There will be further opposition to an Interruptible Electricity Service (IES) from the natural gas industry. The natural gas industry will argue before the Ontario Energy Board (OEB) that implementation of an IES market will cause the average delivered price per GJ of natural gas for small consumers to increase.

The cost of natural gas to a consumer has two main components, a commodity charge and a delivery charge. The delivery charge is a fraction of the entire natural gas network operating cost that is allocated to small consumers in proportion to each consumer's GJ of natural gas consumed. Implementation of IES electricity rates will reduce the network wide number of GJ consumed without reducing the natural gas distribution network operating cost.
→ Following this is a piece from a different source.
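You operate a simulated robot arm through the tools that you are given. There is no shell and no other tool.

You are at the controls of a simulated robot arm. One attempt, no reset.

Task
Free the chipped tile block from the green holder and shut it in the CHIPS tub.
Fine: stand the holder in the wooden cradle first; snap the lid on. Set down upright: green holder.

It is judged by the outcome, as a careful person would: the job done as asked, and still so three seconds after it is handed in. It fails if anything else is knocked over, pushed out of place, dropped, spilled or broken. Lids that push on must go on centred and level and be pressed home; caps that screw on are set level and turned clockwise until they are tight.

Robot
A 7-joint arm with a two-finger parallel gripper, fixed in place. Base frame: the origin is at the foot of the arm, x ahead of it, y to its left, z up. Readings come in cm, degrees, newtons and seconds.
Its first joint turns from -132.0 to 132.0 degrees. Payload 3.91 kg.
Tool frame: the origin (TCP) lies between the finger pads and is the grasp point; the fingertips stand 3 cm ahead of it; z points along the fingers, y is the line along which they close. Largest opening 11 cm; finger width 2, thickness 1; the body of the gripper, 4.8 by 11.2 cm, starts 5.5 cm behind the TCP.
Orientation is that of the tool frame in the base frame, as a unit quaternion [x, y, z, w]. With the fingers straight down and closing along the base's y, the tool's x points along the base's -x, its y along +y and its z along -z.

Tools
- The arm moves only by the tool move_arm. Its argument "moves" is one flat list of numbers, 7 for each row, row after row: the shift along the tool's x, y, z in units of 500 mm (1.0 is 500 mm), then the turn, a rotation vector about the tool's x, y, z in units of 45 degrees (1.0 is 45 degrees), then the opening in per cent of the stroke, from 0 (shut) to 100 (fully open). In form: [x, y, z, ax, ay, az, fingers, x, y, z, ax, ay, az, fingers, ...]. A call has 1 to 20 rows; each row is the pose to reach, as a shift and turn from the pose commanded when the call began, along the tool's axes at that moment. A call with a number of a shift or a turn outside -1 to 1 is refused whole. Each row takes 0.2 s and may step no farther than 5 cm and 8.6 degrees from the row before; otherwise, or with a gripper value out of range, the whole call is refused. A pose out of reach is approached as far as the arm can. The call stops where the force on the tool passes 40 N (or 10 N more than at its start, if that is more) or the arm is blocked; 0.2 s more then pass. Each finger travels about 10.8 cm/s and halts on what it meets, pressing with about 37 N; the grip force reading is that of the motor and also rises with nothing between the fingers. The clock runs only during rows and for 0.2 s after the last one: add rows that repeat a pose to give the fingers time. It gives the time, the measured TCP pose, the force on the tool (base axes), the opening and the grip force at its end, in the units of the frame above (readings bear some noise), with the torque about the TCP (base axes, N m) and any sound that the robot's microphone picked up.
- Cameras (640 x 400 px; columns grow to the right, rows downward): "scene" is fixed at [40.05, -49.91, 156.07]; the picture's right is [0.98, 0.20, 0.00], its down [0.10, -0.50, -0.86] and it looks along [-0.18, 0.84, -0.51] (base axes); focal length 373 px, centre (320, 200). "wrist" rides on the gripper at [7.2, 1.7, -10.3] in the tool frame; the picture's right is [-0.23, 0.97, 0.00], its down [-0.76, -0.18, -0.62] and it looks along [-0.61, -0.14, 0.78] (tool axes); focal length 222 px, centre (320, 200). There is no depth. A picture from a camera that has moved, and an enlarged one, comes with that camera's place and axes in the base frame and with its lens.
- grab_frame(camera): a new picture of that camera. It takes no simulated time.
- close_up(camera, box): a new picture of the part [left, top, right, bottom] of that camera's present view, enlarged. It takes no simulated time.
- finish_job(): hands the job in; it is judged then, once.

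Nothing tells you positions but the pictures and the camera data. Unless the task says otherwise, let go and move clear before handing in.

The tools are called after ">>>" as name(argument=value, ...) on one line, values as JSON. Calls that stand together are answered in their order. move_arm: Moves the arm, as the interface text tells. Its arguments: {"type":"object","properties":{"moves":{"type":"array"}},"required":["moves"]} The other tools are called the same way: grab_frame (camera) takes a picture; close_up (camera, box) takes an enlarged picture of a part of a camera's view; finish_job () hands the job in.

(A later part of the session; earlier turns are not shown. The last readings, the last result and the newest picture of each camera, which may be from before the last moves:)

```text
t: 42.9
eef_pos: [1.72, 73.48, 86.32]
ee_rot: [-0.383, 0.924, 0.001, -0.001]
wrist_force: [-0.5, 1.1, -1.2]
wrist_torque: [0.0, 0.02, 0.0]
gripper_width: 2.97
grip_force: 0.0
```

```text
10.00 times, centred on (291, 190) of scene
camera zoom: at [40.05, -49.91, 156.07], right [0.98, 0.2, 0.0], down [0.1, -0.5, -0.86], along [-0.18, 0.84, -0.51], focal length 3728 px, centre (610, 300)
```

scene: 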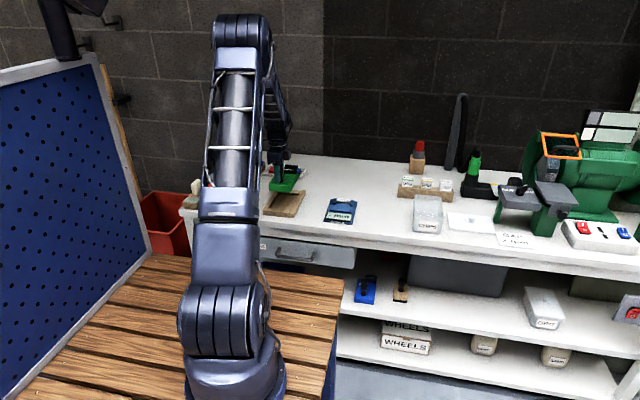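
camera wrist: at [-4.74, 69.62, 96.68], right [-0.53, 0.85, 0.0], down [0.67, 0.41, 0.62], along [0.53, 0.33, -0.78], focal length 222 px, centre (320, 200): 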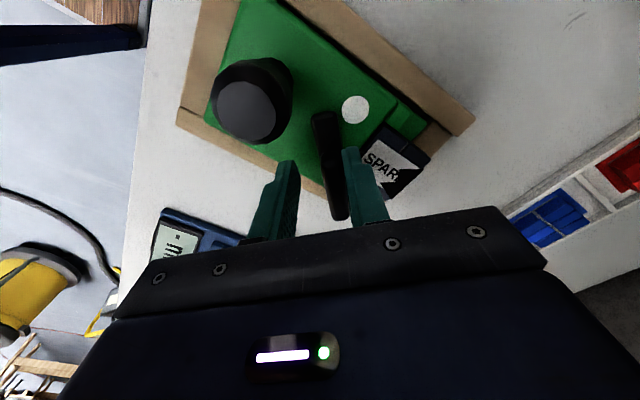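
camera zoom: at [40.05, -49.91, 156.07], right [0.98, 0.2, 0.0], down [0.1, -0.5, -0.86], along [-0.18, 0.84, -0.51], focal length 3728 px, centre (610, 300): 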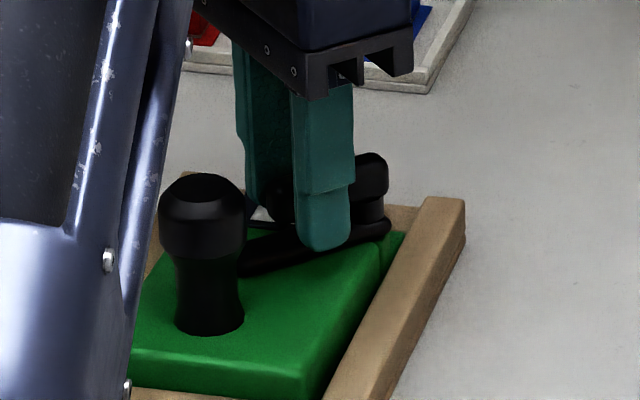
Hence the delivery cost per GJ of natural gas to small consumers will increase.

There is no magic solution to this natural gas delivery cost issue. Amortization of the natural gas piping network and its maintenance costs per GJ are costs that must be borne by natural gas utility investors. The problem of increasing atmospheric CO2 concentration due to combustion of fossil fuels has been well known since the 1970s. Natural gas utility investors will just have to accept that, unless the natural gas distribution piping system is repurposed for distribution of hydrogen, the residual value of the natural gas distribution piping system will decline over the coming years. This issue has potential long term implications for insurance companies and pension funds that invest in natural gas infrastructure.
 

This web page last updated July 7, 2018.